Reading passage.
◆ ◆ ◆

シリーズ全体に言えることだけど、すべては音楽から始まる、ということだね。ケンブリッジはUKのまんなかあたりにある小さな街で、有名なのは競艇と大学くらいなんだけど(笑)、ホットな才能のあるアーティストがいるんだ、たとえばLogistics、Nu:Tone、Commixとかね。ケンブリッジみたいな古めかしい街の“Future Sound”というのはすごくおもしろいコンセプトだと思ったんだよ。ブダペストも同じように、SKCやフレンズのようなすばらしい曲を手に入れたというのがある。
「The Future Sound of Tokyo」も同じような経緯だよ。T-AKは今東京をベースにしているけど、最近までロンドンに住んでいて、2、3年に渡って曲を送ってくれていたんだ。去年の春だったと思うけど、6トラック入りのCDを持ってきてくれて、どれも強烈な曲だった。彼がターニングポイントを乗り越えたことがわかった。彼はコーナーを1つ曲がったんだね。で、思った。これが「The Future Sound of Tokyo」のコンセプトじゃないかと。
そのころMakotoはまだGood Lookingと正式な契約があったから彼の曲は扱えなかった。だから「Rewind」のリミックスを頼んだんだ。2日後には完成していた。彼の最初のリミックスだよ。
そうしてプロジェクトの形が見え始めた。AkiraやPentagonから曲を提供してもらえたのもよかった。その時点ではEthixのことは知らなかった。Sonicが日本に引っ越していたことも気づかなかったし。いろんなことがちょうどいい時期に重なったみたいだ。
Makotoからリミックスが届いて、同じ週に東京でSonicや、Aki、Yuukiと会うチャンスもあって、完璧なタイミングだったよ。新しい人たちと会うチャンスがたくさんあって、そういうできごとが1つの流れを作って行く。
そういう勢いが1度プロジェクトに集まってくると、あとはそこに入っていって、ちょっと手を添えてやるだけでいいんだ。
彼らからはダウンロードを受け取ったり、そういったトラックを自分のポッドキャストでプレイしたりしていたんだ。彼ら全員の作品を聴き続けていたしね。
最初のD&BセッションでDJしたときにPentagonに会って。2回目はMakotoの紹介で弟のAkiraに会った。ずっと彼らの作品には注目していたんだ。というのもいつか日本のD&Bのプロジェクトをやりたかったからね。
どのアーティストもとてもユニークだ。アルバムのトラックリストを見ると、要になっているのはT-AKによるもので、彼がアルバムのいわばバックボーンになっている。彼の音楽は最初のころとはとても変わったんだ。誰かのサウンドが変化すると、アルバム全体のサイエンスも変わってくる。彼の日本語ボーカルの曲はよくプロデュースされているジャンプアップジャズで、とてもスムーズだ。

◆ ◆ ◆

Requirement. Keep the reading passage going from its last sentence.

◆ ◆ ◆

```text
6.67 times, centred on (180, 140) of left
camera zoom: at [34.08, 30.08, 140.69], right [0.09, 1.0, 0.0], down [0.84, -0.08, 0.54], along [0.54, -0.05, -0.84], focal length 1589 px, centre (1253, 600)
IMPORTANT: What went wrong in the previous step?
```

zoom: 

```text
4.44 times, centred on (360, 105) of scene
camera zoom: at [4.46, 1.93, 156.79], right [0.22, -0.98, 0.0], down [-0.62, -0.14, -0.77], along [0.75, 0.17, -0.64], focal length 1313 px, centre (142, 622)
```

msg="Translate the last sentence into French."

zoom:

◆ ◆ ◆

Result.
Pentagonはぼくにはフレンチに聞こえる。90年代半ばのフレンチハウスにね。D&BにおけるSt.German って感じかな。D&Bの領域の1歩上を行っている。「Syntax」はアルバムの中では異彩を放っている。PentagonとT-AKの曲で、1種のジャンプアップミュージックだけどオリジナルでおもしろいね。ヒップホップジャンプアップというか。
ES9 & Sonicの曲はアンディーCもお気に入りで大箱で栄えるタイプのものだ。Sub FocusやCyantificと続けてプレイすると暴動みたいになるんだよ。ヘビーな曲だけどとてもメロディックなんだ。
それからMakotoの「Rewind」のリミックス。「Rewind」の1番いいリミックスだと思う。
このアルバムでおもしろいのは、東京のほんの1部のアーティストしか参加していないのに、お互いにコラボレートしていることだね。それがこのアルバムの強みになっていると思うんだ。そういうのが都市に焦点を当てたこのプロジェクトのあるべき姿なんだ。D&Bが人々を結びつけ、分業せずに互いにミックスダウンを手伝ったり、アイディアを分け合ったりしてね。
そういうことが各都市の中にシーンを作っていくんだよ。それがなければこの音楽はなくなってしまう。だからいつも世界中をくまなく見てるんだよ。次のFuture Soundはどこにあるかなってね。
おそらく両方だね。London Elektricityを始めたけど、その「FAST SOUL MUSIC」がHospitalにもLondon Elektricityにもあてはまるようになってきたからね……。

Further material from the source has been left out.